----- Excerpted passage

Diese Entscheidung sorgte im Plenum für große Überraschung als auch offenkundige Betroffenheit. Neben großem Beifall, den Dr. Ernst von den Mitgliedern für seine bis dato geleistete Arbeit erhielt, wurden auch deutliche Unmutsäußerungen laut, die der gerade Zurückgetreten jedoch zu beschwichtigen versuchte. Auch ein Appell von Ehrenpräsident Hans-Georg Noack, selbst lange Jahre in den Führungsgremien des Vereins tätig, die Amtsniederlegung zu überdenken, konnte an diesem Tag keinen Sinneswandel bei Dr. Reinhold Ernst hervorrufen.
Kurze Zeit später - nach dem Bericht der Kassenprüfer - kam es zur Beschlussfassung über die Entlastung von Vorstand und Aufsichtsrat. Nicht en bloque, wie in früheren Jahren üblich, sondern - auf ausdrücklichen Antrag der Mitglieder - per Einzelabstimmung erfolgte das anschließende Votum über die Arbeit des Vorstandes.
Peter Frymuth wurde mit 159 Ja-Stimmen, 66 Nein-Stimmen und 95 Enthaltungen entlastet. Werner Sesterhenn erhielt ein klares Votum für die Entlastung, wie auch Thomas Allofs die Mehrheit erhielt. Hermann Tecklenburg konnte 79 Ja-Stimmen auf sich vereinen, bei 95 Enthaltungen und 128 Nein-Stimmen. Somit wurde er nicht entlastet.
Auch die Abstimmung über die Entlastung des Aufsichtsrates erfolgte auf Wunsch der Versammlung in Einzelabstimmung.

----------
----- Extracted records

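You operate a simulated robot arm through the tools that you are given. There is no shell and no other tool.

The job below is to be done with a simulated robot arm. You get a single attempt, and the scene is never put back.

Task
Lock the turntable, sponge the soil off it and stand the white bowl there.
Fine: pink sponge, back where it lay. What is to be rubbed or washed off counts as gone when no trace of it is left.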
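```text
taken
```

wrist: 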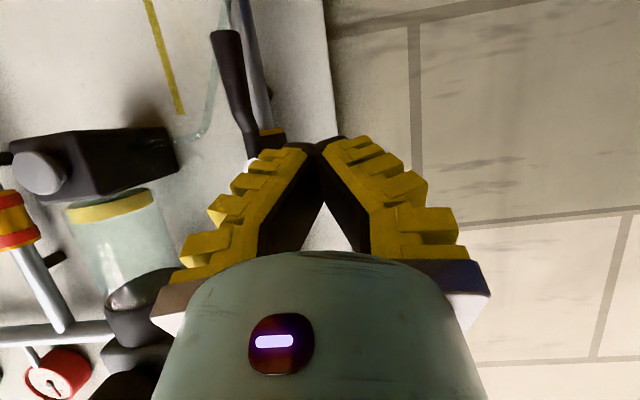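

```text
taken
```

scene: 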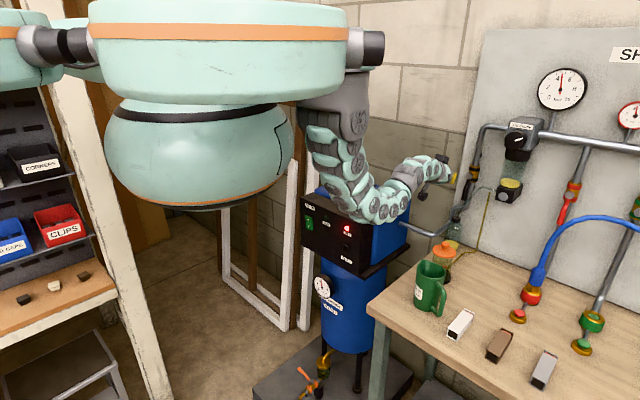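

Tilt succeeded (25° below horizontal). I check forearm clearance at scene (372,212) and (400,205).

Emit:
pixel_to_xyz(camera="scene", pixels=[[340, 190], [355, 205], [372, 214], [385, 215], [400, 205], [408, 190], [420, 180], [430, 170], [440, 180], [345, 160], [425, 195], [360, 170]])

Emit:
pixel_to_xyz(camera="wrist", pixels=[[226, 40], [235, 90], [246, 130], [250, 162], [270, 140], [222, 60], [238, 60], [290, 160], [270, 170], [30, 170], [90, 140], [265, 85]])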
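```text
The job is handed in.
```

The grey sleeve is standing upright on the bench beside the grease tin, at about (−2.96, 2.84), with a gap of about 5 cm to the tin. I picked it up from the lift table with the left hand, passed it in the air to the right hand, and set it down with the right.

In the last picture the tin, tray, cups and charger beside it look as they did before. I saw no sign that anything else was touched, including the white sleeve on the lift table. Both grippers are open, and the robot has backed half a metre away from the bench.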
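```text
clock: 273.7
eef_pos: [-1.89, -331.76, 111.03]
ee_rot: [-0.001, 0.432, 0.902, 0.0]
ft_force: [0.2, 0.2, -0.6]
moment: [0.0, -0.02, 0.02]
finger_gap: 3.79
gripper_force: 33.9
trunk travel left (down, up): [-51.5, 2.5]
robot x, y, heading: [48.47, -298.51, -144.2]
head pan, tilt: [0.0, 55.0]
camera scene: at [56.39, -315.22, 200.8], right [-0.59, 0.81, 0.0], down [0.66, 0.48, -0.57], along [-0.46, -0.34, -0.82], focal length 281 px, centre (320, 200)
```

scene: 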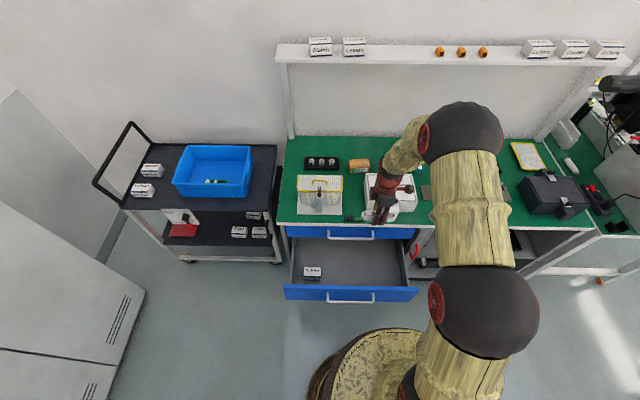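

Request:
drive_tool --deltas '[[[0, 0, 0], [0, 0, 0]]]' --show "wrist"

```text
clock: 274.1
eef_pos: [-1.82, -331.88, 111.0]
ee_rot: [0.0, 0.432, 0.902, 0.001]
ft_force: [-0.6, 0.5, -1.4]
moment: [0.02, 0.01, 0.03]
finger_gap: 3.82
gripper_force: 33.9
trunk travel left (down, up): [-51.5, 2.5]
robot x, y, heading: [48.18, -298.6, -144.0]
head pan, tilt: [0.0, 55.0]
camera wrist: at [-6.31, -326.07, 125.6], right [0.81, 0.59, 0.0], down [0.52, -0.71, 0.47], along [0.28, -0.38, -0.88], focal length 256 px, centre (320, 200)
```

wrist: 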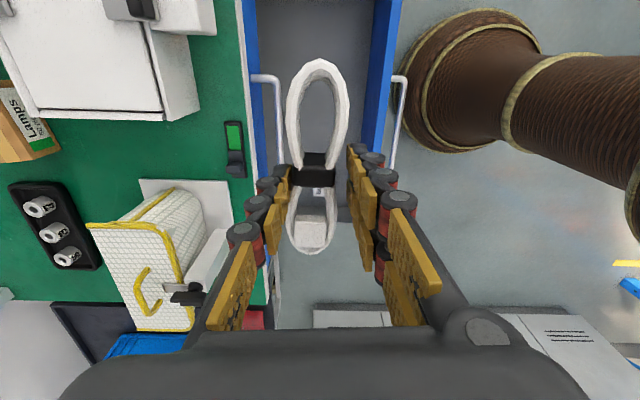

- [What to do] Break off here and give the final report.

----------

- [What to do] In the excerpted passage, find "Kurze Zeit später" and reproduce everything up to and including "er nicht entlastet.".

- [Task response]
Kurze Zeit später - nach dem Bericht der Kassenprüfer - kam es zur Beschlussfassung über die Entlastung von Vorstand und Aufsichtsrat. Nicht en bloque, wie in früheren Jahren üblich, sondern - auf ausdrücklichen Antrag der Mitglieder - per Einzelabstimmung erfolgte das anschließende Votum über die Arbeit des Vorstandes.
Peter Frymuth wurde mit 159 Ja-Stimmen, 66 Nein-Stimmen und 95 Enthaltungen entlastet. Werner Sesterhenn erhielt ein klares Votum für die Entlastung, wie auch Thomas Allofs die Mehrheit erhielt. Hermann Tecklenburg konnte 79 Ja-Stimmen auf sich vereinen, bei 95 Enthaltungen und 128 Nein-Stimmen. Somit wurde er nicht entlastet.